This inheritance program when executed gives output '2'. How?

Question

class A { }

class B extends A { }

class C extends B { }

public class MainClass  {

    static void overloadedMethod(A a) {
        System.out.println("1");
    }

    static void overloadedMethod(B b) {
        System.out.println("2");
    }

    static void overloadedMethod(Object obj) {
        System.out.println("3");
    }

    public static void main(String[] args) {
        C c = new C();
        overloadedMethod(c);
    }
}

This inheritance program when executed gives output 2. How?

Answer 1

Well, you know that here C class is a child class of B and B is a child class of A. Class A is also a child class of Object class(you cannot see it because it is determined at compile time).

Documentation:

Excepting Object, which has no superclass, every class has one and only one direct superclass (single inheritance). In the absence of any other explicit superclass, every class is implicitly a subclass of Object.

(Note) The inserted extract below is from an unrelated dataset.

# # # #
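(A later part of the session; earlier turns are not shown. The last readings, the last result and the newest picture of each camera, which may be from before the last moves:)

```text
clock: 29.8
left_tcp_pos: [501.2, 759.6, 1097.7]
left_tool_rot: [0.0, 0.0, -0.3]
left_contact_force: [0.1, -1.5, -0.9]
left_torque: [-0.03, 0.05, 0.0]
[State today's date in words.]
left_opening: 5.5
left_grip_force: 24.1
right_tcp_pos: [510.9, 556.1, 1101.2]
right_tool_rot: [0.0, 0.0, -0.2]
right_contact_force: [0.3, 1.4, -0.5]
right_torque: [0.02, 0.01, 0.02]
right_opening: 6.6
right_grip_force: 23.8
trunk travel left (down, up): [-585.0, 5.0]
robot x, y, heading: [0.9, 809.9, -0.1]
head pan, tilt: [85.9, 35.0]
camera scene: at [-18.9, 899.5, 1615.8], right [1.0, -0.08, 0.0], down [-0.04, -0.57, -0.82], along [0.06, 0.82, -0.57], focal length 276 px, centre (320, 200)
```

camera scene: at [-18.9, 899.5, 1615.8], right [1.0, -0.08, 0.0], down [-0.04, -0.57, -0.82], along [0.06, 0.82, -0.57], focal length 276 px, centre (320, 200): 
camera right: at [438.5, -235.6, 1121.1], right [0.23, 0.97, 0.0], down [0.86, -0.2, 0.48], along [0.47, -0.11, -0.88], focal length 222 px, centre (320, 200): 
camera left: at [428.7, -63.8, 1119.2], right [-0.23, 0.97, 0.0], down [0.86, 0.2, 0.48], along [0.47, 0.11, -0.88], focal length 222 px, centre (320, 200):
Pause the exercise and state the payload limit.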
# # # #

Classes can be derived from classes that are derived from classes that are derived from classes, and so on, and ultimately derived from the topmost class, Object. Such a class is said to be descended from all the classes in the inheritance chain stretching back to Object.

So, what is the closest and most suitable class for class C.

C c = new C();
overloadedMethod(c);

It's parent class B right!. When you overload the method compiler will choose the:

static void overloadedMethod(B b) {
    System.out.println("2");
}

Since, Object class in the top of class heirarchy and class A is the grand parent of C.

Answer 2

Well, an instance of class C can be passed to any of these three overloadedMethod methods, so the compiler selects the method whose arguments have the most specific type - static void overloadedMethod(B b) - since B is a sub-class of A, which is a sub-class of Object, and therefore B is more specific than both A and Object.